### The exercise
Write out all the data again, exactly as it stands. Return a JSON list in which every string is one line; blank lines are skipped.

[Start of Source data]

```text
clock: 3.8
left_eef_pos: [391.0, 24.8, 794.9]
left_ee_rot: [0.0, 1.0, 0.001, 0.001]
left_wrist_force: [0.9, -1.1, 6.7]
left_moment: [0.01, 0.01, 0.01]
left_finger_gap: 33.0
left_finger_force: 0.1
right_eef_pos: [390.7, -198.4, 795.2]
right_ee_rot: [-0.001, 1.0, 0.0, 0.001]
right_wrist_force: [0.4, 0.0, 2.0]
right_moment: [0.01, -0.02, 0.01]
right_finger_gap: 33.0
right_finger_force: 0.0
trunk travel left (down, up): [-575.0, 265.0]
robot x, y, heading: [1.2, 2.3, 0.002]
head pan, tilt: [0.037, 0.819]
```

[End of Source data]

### Answer to the exercise
[
  "```text",
  "clock: 3.8",
  "left_eef_pos: [391.0, 24.8, 794.9]",
  "left_ee_rot: [0.0, 1.0, 0.001, 0.001]",
  "left_wrist_force: [0.9, -1.1, 6.7]",
  "left_moment: [0.01, 0.01, 0.01]",
  "left_finger_gap: 33.0",
  "left_finger_force: 0.1",
  "right_eef_pos: [390.7, -198.4, 795.2]",
  "right_ee_rot: [-0.001, 1.0, 0.0, 0.001]",
  "right_wrist_force: [0.4, 0.0, 2.0]",
  "right_moment: [0.01, -0.02, 0.01]",
  "right_finger_gap: 33.0",
  "right_finger_force: 0.0",
  "trunk travel left (down, up): [-575.0, 265.0]",
  "robot x, y, heading: [1.2, 2.3, 0.002]",
  "head pan, tilt: [0.037, 0.819]",
  "```"
]